Is it possible to breathe, to observe prana without reacting to it? Then it can do its work and allows us to create another samskara of non-reaction. This practice of pranayama is a practice of non-reactivity, of healing, dismantling the armor that keeps us from seeing things as they are. There are so many ways we short-circuit experience, throwing shadows of what we already know across rooms, people, situations, we haven’t encountered yet. Stretching the breath changes this relationship.
Stages
There are three different stages of practice. The first is to feel the breath and feel how the breath is connected to this body. In our culture, feeling anything below the neck is a miracle. Great tracts of the body can be numb for years. The first stage wakes up the body. The second stage is about feeling the energy of prana and apana. Feeling the exhaling pattern while we’re exhaling. Feeling the inhaling pattern when we’re inhaling. In the third stage, we offer the pranic pattern to the apanic pattern. When we exhale down we can feel energy gathering in the pelvic floor, the exhale ends at the pelvic floor, but this is also the seed of the pranic pattern, the seed of the inhale. And when we inhale up into the heart center and feel the bloom of the breath expanding, this is also the seed of the exhale.

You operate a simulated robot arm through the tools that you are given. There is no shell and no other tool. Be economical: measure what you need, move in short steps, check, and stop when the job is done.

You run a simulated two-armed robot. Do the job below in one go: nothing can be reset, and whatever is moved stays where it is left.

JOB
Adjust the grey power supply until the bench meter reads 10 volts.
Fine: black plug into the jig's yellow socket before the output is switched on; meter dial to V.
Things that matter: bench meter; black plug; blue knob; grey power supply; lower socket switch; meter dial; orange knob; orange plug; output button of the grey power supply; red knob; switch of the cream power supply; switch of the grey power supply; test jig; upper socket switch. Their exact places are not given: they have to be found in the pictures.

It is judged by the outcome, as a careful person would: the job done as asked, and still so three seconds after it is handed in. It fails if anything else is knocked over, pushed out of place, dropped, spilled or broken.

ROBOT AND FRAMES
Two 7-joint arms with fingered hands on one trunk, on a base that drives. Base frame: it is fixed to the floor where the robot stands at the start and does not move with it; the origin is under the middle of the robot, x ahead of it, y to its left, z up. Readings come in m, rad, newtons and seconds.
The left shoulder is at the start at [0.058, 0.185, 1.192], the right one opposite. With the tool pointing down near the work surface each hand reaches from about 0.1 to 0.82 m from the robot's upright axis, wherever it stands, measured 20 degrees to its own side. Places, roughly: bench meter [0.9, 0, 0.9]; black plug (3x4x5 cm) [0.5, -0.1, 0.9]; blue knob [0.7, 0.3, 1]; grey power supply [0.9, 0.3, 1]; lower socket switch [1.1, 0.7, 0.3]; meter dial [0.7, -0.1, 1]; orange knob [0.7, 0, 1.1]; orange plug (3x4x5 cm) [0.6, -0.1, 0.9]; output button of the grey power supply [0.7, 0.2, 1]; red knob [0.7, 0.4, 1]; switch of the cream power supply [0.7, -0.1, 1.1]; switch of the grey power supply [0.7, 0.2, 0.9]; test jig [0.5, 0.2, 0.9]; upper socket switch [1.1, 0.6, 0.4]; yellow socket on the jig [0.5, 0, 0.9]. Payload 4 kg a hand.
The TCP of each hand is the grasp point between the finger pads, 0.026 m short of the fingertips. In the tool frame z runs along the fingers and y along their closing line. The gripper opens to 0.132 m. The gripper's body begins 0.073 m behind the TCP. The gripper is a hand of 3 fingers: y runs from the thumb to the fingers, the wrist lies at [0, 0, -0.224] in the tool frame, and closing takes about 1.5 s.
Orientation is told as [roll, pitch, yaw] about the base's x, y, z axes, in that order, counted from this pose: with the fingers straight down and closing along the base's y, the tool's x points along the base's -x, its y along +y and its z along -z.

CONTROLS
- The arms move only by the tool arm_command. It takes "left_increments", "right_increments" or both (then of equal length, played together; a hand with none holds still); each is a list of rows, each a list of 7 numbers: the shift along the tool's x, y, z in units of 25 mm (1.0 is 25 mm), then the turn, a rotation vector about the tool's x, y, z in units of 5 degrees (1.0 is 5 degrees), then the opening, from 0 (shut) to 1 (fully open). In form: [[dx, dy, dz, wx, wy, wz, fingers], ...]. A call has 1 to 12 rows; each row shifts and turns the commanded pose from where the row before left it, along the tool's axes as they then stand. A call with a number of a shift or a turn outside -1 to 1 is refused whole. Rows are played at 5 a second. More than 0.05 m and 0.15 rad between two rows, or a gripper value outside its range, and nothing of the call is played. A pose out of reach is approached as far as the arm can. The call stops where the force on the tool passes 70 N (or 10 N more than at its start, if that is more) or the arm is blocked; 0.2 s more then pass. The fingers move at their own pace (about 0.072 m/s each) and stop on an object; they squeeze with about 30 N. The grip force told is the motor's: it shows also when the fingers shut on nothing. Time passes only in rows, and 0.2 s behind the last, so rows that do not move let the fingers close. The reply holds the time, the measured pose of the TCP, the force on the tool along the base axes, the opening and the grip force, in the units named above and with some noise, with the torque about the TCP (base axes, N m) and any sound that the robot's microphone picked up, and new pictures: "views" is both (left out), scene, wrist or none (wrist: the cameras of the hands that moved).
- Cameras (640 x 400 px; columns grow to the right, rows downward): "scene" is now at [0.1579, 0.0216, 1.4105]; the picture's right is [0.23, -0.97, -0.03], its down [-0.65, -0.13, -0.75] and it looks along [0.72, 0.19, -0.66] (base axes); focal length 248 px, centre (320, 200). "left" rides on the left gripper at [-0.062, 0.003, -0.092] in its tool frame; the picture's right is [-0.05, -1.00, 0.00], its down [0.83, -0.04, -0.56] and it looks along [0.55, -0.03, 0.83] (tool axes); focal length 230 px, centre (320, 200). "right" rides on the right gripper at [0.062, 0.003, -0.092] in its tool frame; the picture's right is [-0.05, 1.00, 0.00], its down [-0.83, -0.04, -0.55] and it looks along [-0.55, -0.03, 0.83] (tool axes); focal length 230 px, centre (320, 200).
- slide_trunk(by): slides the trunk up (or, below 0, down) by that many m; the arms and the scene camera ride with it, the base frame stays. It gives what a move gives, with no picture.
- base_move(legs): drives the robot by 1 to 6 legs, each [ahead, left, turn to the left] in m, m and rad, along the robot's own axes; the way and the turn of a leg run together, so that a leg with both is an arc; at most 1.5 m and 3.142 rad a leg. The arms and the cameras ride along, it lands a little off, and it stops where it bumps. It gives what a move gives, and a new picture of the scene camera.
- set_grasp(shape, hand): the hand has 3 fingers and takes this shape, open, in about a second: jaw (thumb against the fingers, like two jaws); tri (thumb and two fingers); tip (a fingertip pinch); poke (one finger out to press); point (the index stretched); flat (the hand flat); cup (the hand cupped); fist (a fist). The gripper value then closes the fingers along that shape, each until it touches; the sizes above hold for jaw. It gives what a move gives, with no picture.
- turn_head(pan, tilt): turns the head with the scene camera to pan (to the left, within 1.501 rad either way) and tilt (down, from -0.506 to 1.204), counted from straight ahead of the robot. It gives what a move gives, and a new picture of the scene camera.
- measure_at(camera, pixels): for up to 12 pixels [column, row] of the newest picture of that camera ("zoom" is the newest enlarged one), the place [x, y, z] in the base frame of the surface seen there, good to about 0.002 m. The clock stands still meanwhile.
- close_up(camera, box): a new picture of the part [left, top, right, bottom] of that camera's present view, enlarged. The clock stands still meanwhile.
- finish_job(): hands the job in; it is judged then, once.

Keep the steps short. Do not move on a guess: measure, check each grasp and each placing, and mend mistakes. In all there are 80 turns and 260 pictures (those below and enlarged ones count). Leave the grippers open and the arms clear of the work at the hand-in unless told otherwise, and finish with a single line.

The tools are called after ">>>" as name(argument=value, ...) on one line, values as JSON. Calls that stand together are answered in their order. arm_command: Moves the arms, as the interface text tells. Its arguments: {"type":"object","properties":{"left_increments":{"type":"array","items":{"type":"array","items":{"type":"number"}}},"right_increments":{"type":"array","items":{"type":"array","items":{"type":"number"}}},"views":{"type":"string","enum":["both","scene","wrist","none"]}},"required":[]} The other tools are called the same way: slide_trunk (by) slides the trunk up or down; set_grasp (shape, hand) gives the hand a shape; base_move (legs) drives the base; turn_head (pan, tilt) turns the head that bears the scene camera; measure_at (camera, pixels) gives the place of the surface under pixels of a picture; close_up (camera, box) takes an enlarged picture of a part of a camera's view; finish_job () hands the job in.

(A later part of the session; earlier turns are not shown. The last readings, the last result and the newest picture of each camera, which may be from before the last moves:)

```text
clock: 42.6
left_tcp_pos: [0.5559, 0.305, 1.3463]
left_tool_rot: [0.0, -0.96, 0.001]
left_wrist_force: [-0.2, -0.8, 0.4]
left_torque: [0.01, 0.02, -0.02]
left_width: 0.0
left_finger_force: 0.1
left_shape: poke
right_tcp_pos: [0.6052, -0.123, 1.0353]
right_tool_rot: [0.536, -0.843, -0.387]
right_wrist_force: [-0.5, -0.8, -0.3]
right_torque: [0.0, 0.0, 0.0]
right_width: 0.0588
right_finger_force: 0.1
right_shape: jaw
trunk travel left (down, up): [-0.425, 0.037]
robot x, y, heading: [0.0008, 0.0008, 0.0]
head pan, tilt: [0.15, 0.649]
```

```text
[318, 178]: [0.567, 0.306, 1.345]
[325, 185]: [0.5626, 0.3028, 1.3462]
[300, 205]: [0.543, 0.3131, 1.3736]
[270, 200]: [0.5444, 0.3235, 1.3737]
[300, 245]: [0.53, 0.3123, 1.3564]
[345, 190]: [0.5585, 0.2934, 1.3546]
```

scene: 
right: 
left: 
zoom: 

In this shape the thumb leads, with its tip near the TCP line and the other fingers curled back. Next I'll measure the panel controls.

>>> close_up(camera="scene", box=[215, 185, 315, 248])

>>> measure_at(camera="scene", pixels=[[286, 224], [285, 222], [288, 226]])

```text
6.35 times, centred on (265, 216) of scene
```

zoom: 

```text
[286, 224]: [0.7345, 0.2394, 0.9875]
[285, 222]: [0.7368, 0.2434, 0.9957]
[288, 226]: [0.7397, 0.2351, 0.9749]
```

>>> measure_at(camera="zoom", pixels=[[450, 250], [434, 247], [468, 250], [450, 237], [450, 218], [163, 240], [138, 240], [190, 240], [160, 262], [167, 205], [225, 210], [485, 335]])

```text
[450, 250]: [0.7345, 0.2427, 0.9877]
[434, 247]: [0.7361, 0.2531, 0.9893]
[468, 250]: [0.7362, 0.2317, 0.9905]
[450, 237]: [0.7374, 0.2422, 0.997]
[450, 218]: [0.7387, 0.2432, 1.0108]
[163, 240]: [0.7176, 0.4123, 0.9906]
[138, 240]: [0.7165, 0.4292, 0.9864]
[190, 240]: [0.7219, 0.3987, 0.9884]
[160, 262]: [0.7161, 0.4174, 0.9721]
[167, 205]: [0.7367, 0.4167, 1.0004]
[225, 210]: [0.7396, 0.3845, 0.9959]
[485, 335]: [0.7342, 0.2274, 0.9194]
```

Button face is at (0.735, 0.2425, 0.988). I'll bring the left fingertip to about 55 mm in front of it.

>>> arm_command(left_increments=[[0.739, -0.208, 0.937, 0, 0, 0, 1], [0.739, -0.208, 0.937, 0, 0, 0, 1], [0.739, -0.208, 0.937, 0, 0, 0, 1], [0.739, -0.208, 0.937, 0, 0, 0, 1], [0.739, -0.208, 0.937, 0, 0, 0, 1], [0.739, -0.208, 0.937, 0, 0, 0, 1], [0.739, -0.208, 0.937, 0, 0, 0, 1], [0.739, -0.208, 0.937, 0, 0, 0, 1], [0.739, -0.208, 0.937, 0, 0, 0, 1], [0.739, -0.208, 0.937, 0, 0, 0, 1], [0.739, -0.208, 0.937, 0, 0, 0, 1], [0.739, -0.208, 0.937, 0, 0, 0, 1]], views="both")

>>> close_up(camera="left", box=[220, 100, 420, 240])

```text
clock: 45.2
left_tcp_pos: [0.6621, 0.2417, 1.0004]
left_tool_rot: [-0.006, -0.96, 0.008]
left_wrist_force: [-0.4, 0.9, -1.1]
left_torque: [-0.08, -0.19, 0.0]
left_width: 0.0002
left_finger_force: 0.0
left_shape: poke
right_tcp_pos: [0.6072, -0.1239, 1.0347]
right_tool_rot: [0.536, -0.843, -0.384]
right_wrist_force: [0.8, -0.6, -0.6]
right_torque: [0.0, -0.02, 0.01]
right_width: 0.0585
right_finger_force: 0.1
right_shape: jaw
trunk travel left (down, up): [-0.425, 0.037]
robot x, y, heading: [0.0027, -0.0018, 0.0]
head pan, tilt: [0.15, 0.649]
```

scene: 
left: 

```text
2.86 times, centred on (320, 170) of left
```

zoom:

These are all concentration practices designed to bring us into the present moment. It doesn’t matter if you practicing one, two or three – the practice is to be here.
Kapalabhati
Fire-breathing from the belly. We work with the deepest band of muscles in the core, they’re like an elastic waistband. We want to empty the lungs from this place. We use short exhalations that come from the lower belly. Where is it? Four fingers below the navel. The underside of the Ganesh belly.